# Goal of the exercise
Transcribe only part of the material below: the lines from the one containing "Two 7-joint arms" through the one containing "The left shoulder", inclusive, exactly as written. Number the lines from 1 and leave blank lines out.
# Start of Collected data
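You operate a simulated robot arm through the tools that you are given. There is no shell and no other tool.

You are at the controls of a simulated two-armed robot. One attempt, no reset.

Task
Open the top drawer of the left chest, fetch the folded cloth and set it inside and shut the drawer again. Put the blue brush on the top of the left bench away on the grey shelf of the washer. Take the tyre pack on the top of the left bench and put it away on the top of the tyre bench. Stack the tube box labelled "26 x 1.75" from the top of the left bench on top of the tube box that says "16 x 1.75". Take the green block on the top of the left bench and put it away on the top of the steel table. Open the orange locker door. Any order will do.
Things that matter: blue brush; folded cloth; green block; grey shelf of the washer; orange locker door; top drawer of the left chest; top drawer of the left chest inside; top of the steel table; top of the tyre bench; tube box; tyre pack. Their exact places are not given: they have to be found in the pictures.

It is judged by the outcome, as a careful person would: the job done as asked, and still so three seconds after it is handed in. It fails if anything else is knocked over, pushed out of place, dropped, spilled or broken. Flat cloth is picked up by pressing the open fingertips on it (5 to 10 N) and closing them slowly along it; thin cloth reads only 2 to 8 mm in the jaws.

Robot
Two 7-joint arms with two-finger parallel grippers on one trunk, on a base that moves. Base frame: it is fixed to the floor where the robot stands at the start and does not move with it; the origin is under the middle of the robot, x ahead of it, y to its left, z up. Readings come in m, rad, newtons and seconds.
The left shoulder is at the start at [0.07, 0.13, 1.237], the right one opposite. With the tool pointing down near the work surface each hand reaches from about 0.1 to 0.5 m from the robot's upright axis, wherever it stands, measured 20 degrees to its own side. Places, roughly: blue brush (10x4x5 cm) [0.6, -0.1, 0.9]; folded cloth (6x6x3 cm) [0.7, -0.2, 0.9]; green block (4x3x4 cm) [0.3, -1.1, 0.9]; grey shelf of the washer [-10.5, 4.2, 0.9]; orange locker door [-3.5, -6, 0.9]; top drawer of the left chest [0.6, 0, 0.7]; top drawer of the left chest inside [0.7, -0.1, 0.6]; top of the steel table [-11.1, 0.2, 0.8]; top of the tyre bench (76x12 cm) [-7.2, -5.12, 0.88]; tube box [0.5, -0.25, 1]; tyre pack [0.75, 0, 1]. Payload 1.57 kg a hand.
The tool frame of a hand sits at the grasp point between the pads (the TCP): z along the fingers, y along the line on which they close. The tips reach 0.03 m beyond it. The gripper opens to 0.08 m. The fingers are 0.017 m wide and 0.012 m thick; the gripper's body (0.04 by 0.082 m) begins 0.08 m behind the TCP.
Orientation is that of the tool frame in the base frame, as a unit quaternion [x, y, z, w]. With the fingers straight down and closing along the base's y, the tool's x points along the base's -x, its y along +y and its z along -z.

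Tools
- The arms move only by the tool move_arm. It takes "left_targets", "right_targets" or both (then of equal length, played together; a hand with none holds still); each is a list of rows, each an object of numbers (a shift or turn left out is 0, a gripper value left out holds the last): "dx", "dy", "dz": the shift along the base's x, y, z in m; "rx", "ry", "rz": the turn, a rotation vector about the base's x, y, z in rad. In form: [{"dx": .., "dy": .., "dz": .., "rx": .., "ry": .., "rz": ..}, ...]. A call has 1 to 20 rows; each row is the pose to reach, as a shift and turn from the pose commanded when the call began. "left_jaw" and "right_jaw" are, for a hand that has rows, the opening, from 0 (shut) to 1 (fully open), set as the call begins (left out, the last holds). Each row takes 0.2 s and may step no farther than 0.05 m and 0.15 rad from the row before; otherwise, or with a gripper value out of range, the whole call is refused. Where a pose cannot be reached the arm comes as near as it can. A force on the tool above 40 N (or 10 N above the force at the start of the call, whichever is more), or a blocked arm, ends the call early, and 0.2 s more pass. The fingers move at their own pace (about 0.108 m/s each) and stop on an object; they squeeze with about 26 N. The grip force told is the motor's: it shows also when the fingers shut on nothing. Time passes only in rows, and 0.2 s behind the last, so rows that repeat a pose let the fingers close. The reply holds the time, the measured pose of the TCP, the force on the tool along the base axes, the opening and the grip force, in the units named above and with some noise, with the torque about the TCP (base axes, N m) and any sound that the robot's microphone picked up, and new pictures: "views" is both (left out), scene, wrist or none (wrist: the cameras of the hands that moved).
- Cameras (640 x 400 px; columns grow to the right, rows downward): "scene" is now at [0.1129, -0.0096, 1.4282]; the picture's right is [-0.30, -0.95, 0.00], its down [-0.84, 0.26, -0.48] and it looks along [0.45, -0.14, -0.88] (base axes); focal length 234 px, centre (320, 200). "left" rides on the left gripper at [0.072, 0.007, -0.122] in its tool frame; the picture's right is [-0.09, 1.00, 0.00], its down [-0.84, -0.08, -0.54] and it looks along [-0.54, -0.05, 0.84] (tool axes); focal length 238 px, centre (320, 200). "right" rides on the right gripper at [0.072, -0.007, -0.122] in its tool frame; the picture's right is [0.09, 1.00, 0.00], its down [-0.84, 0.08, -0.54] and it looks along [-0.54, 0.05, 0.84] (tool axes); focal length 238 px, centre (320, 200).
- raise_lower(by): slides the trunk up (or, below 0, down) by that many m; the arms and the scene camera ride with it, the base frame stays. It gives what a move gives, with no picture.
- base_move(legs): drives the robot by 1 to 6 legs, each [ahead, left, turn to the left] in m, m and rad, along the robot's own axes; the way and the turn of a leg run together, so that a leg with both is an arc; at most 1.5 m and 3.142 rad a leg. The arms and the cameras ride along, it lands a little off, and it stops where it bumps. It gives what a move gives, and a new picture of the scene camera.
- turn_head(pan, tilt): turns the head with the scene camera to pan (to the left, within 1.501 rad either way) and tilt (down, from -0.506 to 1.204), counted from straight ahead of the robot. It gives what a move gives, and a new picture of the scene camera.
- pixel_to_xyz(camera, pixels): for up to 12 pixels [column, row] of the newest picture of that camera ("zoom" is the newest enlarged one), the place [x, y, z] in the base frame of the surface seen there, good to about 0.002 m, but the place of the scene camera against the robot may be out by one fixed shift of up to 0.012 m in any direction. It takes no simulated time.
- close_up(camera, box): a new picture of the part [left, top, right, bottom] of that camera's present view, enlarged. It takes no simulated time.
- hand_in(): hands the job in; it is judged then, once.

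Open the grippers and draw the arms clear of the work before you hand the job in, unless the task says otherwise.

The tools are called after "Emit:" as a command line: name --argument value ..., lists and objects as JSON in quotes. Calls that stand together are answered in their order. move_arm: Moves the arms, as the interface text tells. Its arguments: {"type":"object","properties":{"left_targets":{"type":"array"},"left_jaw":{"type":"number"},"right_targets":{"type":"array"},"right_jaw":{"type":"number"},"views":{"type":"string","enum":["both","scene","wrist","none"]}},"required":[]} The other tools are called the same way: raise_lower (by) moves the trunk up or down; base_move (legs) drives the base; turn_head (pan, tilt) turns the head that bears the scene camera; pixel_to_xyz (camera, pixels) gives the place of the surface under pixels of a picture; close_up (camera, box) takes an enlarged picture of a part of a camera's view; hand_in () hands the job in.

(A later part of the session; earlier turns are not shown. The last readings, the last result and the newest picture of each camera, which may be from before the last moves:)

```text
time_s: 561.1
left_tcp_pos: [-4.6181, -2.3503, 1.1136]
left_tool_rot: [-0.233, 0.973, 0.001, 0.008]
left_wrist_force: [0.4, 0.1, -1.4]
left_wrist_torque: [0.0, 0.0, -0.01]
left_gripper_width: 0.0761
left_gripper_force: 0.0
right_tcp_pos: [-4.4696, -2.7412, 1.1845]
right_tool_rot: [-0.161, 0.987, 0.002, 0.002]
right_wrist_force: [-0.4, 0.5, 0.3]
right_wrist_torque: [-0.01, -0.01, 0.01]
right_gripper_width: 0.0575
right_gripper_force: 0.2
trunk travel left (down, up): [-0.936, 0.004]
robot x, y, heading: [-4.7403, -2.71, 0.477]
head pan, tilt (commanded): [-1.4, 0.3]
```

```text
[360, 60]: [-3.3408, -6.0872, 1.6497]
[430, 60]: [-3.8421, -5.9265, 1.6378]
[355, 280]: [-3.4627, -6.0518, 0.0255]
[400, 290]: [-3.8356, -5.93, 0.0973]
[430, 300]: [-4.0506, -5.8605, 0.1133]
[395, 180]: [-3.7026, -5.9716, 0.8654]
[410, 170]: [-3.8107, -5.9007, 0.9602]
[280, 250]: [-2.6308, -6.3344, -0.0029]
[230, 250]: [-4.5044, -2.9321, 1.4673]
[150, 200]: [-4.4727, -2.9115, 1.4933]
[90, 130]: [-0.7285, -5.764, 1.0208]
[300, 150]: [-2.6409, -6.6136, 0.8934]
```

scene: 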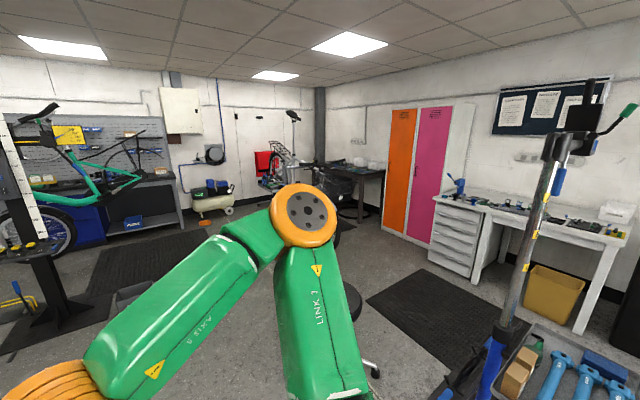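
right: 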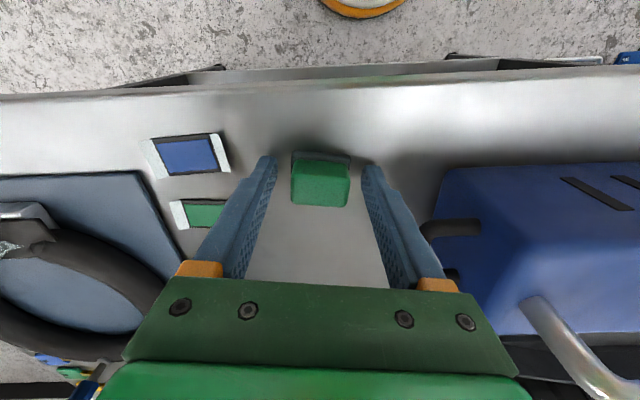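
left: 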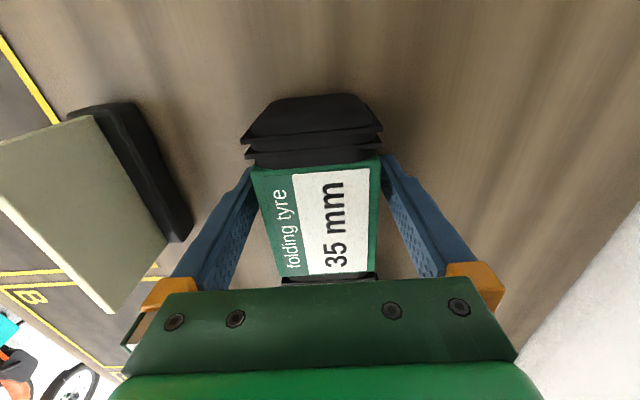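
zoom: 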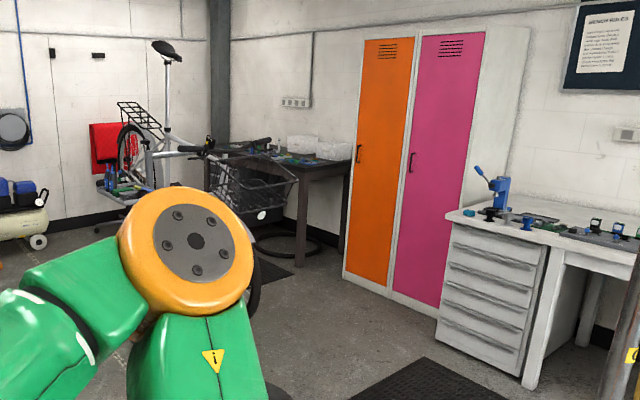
# End of Collected data
# Answer to the problem
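1. Two 7-joint arms with two-finger parallel grippers on one trunk, on a base that moves. Base frame: it is fixed to the floor where the robot stands at the start and does not move with it; the origin is under the middle of the robot, x ahead of it, y to its left, z up. Readings come in m, rad, newtons and seconds.
2. The left shoulder is at the start at [0.07, 0.13, 1.237], the right one opposite. With the tool pointing down near the work surface each hand reaches from about 0.1 to 0.5 m from the robot's upright axis, wherever it stands, measured 20 degrees to its own side. Places, roughly: blue brush (10x4x5 cm) [0.6, -0.1, 0.9]; folded cloth (6x6x3 cm) [0.7, -0.2, 0.9]; green block (4x3x4 cm) [0.3, -1.1, 0.9]; grey shelf of the washer [-10.5, 4.2, 0.9]; orange locker door [-3.5, -6, 0.9]; top drawer of the left chest [0.6, 0, 0.7]; top drawer of the left chest inside [0.7, -0.1, 0.6]; top of the steel table [-11.1, 0.2, 0.8]; top of the tyre bench (76x12 cm) [-7.2, -5.12, 0.88]; tube box [0.5, -0.25, 1]; tyre pack [0.75, 0, 1]. Payload 1.57 kg a hand.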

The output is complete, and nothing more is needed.